# INSTRUCTION
Return the full material exactly.

# SUPPLIED MATERIAL
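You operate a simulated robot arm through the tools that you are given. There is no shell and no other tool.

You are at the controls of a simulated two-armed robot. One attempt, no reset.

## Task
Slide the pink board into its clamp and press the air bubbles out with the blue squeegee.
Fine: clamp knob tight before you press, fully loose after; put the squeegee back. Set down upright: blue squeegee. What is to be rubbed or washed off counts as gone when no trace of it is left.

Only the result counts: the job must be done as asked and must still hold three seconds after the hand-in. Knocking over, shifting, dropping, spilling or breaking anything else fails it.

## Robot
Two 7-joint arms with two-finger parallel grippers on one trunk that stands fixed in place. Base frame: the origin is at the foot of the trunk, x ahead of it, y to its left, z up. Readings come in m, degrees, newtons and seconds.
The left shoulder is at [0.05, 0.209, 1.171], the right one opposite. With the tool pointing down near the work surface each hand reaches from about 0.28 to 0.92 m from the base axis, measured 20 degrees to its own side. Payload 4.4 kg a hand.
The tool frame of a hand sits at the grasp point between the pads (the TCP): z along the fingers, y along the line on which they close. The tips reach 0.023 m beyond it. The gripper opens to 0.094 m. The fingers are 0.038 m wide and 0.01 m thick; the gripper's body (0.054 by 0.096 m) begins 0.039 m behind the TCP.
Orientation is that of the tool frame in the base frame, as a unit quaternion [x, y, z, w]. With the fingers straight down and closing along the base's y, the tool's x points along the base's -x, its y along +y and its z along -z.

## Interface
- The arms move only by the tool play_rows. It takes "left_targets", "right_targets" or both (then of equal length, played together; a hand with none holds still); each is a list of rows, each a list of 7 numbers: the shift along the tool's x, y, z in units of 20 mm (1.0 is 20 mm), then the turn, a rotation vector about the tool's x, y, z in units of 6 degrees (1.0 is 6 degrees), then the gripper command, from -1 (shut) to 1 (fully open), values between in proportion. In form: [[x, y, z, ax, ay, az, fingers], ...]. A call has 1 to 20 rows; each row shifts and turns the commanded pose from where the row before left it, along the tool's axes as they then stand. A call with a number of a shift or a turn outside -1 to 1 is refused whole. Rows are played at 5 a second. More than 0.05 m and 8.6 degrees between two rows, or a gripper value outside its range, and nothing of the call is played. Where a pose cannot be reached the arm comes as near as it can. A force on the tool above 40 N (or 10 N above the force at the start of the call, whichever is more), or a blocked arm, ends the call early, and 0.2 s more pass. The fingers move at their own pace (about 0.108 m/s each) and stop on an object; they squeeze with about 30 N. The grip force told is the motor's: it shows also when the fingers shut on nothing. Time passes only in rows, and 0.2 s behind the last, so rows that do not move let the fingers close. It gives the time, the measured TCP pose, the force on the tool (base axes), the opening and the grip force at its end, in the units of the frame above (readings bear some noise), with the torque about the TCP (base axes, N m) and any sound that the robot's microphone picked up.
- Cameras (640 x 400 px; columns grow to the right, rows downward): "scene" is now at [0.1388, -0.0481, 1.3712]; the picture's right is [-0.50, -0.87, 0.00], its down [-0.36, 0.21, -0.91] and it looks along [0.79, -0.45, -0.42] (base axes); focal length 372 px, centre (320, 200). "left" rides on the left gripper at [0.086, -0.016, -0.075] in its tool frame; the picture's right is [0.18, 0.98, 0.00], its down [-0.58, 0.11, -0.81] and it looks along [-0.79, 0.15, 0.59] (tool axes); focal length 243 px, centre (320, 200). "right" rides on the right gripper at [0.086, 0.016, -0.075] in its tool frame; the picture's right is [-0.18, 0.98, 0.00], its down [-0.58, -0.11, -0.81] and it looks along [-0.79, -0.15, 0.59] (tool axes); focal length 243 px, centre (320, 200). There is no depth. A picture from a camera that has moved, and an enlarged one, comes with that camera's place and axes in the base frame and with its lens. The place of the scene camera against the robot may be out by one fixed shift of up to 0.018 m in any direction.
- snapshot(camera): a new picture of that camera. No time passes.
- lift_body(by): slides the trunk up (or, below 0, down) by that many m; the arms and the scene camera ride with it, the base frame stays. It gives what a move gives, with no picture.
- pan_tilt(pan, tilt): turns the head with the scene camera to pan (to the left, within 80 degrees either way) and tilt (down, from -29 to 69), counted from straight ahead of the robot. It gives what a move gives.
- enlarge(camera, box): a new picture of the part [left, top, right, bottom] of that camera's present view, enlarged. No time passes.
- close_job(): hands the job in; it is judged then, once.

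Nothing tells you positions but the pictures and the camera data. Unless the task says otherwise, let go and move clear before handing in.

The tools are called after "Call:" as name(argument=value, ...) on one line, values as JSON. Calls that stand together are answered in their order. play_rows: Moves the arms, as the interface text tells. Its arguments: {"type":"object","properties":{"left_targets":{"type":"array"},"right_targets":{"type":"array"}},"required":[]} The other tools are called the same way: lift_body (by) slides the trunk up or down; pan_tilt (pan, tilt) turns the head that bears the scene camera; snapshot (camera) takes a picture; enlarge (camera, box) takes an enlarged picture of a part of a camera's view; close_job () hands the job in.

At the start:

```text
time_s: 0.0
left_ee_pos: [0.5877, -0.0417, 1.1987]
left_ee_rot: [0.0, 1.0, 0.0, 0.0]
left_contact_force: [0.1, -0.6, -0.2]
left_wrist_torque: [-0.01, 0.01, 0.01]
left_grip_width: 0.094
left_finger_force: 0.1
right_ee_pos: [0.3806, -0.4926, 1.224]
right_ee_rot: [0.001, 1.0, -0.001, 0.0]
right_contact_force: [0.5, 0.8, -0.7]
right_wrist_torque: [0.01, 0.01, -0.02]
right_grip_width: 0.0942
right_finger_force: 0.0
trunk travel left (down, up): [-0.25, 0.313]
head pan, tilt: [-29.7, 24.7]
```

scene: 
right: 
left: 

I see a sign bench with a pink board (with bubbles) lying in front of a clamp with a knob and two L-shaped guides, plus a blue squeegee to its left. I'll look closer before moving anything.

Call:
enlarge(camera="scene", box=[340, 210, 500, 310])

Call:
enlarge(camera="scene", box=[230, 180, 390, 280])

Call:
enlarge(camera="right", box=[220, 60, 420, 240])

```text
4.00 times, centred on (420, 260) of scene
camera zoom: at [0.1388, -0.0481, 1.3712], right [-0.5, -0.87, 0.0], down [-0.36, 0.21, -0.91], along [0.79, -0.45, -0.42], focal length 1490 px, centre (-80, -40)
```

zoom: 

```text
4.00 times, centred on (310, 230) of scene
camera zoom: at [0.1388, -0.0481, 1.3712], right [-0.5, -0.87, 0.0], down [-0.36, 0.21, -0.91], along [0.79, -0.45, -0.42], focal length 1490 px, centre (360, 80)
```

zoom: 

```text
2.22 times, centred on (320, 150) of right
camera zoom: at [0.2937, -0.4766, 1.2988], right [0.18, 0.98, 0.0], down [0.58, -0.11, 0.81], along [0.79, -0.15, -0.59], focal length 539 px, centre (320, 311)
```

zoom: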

# IN RESPONSE
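You operate a simulated robot arm through the tools that you are given. There is no shell and no other tool.

You are at the controls of a simulated two-armed robot. One attempt, no reset.

## Task
Slide the pink board into its clamp and press the air bubbles out with the blue squeegee.
Fine: clamp knob tight before you press, fully loose after; put the squeegee back. Set down upright: blue squeegee. What is to be rubbed or washed off counts as gone when no trace of it is left.

Only the result counts: the job must be done as asked and must still hold three seconds after the hand-in. Knocking over, shifting, dropping, spilling or breaking anything else fails it.

## Robot
Two 7-joint arms with two-finger parallel grippers on one trunk that stands fixed in place. Base frame: the origin is at the foot of the trunk, x ahead of it, y to its left, z up. Readings come in m, degrees, newtons and seconds.
The left shoulder is at [0.05, 0.209, 1.171], the right one opposite. With the tool pointing down near the work surface each hand reaches from about 0.28 to 0.92 m from the base axis, measured 20 degrees to its own side. Payload 4.4 kg a hand.
The tool frame of a hand sits at the grasp point between the pads (the TCP): z along the fingers, y along the line on which they close. The tips reach 0.023 m beyond it. The gripper opens to 0.094 m. The fingers are 0.038 m wide and 0.01 m thick; the gripper's body (0.054 by 0.096 m) begins 0.039 m behind the TCP.
Orientation is that of the tool frame in the base frame, as a unit quaternion [x, y, z, w]. With the fingers straight down and closing along the base's y, the tool's x points along the base's -x, its y along +y and its z along -z.

## Interface
- The arms move only by the tool play_rows. It takes "left_targets", "right_targets" or both (then of equal length, played together; a hand with none holds still); each is a list of rows, each a list of 7 numbers: the shift along the tool's x, y, z in units of 20 mm (1.0 is 20 mm), then the turn, a rotation vector about the tool's x, y, z in units of 6 degrees (1.0 is 6 degrees), then the gripper command, from -1 (shut) to 1 (fully open), values between in proportion. In form: [[x, y, z, ax, ay, az, fingers], ...]. A call has 1 to 20 rows; each row shifts and turns the commanded pose from where the row before left it, along the tool's axes as they then stand. A call with a number of a shift or a turn outside -1 to 1 is refused whole. Rows are played at 5 a second. More than 0.05 m and 8.6 degrees between two rows, or a gripper value outside its range, and nothing of the call is played. Where a pose cannot be reached the arm comes as near as it can. A force on the tool above 40 N (or 10 N above the force at the start of the call, whichever is more), or a blocked arm, ends the call early, and 0.2 s more pass. The fingers move at their own pace (about 0.108 m/s each) and stop on an object; they squeeze with about 30 N. The grip force told is the motor's: it shows also when the fingers shut on nothing. Time passes only in rows, and 0.2 s behind the last, so rows that do not move let the fingers close. It gives the time, the measured TCP pose, the force on the tool (base axes), the opening and the grip force at its end, in the units of the frame above (readings bear some noise), with the torque about the TCP (base axes, N m) and any sound that the robot's microphone picked up.
- Cameras (640 x 400 px; columns grow to the right, rows downward): "scene" is now at [0.1388, -0.0481, 1.3712]; the picture's right is [-0.50, -0.87, 0.00], its down [-0.36, 0.21, -0.91] and it looks along [0.79, -0.45, -0.42] (base axes); focal length 372 px, centre (320, 200). "left" rides on the left gripper at [0.086, -0.016, -0.075] in its tool frame; the picture's right is [0.18, 0.98, 0.00], its down [-0.58, 0.11, -0.81] and it looks along [-0.79, 0.15, 0.59] (tool axes); focal length 243 px, centre (320, 200). "right" rides on the right gripper at [0.086, 0.016, -0.075] in its tool frame; the picture's right is [-0.18, 0.98, 0.00], its down [-0.58, -0.11, -0.81] and it looks along [-0.79, -0.15, 0.59] (tool axes); focal length 243 px, centre (320, 200). There is no depth. A picture from a camera that has moved, and an enlarged one, comes with that camera's place and axes in the base frame and with its lens. The place of the scene camera against the robot may be out by one fixed shift of up to 0.018 m in any direction.
- snapshot(camera): a new picture of that camera. No time passes.
- lift_body(by): slides the trunk up (or, below 0, down) by that many m; the arms and the scene camera ride with it, the base frame stays. It gives what a move gives, with no picture.
- pan_tilt(pan, tilt): turns the head with the scene camera to pan (to the left, within 80 degrees either way) and tilt (down, from -29 to 69), counted from straight ahead of the robot. It gives what a move gives.
- enlarge(camera, box): a new picture of the part [left, top, right, bottom] of that camera's present view, enlarged. No time passes.
- close_job(): hands the job in; it is judged then, once.

Nothing tells you positions but the pictures and the camera data. Unless the task says otherwise, let go and move clear before handing in.

The tools are called after "Call:" as name(argument=value, ...) on one line, values as JSON. Calls that stand together are answered in their order. play_rows: Moves the arms, as the interface text tells. Its arguments: {"type":"object","properties":{"left_targets":{"type":"array"},"right_targets":{"type":"array"}},"required":[]} The other tools are called the same way: lift_body (by) slides the trunk up or down; pan_tilt (pan, tilt) turns the head that bears the scene camera; snapshot (camera) takes a picture; enlarge (camera, box) takes an enlarged picture of a part of a camera's view; close_job () hands the job in.

At the start:

```text
time_s: 0.0
left_ee_pos: [0.5877, -0.0417, 1.1987]
left_ee_rot: [0.0, 1.0, 0.0, 0.0]
left_contact_force: [0.1, -0.6, -0.2]
left_wrist_torque: [-0.01, 0.01, 0.01]
left_grip_width: 0.094
left_finger_force: 0.1
right_ee_pos: [0.3806, -0.4926, 1.224]
right_ee_rot: [0.001, 1.0, -0.001, 0.0]
right_contact_force: [0.5, 0.8, -0.7]
right_wrist_torque: [0.01, 0.01, -0.02]
right_grip_width: 0.0942
right_finger_force: 0.0
trunk travel left (down, up): [-0.25, 0.313]
head pan, tilt: [-29.7, 24.7]
```

scene: 
right: 
left: 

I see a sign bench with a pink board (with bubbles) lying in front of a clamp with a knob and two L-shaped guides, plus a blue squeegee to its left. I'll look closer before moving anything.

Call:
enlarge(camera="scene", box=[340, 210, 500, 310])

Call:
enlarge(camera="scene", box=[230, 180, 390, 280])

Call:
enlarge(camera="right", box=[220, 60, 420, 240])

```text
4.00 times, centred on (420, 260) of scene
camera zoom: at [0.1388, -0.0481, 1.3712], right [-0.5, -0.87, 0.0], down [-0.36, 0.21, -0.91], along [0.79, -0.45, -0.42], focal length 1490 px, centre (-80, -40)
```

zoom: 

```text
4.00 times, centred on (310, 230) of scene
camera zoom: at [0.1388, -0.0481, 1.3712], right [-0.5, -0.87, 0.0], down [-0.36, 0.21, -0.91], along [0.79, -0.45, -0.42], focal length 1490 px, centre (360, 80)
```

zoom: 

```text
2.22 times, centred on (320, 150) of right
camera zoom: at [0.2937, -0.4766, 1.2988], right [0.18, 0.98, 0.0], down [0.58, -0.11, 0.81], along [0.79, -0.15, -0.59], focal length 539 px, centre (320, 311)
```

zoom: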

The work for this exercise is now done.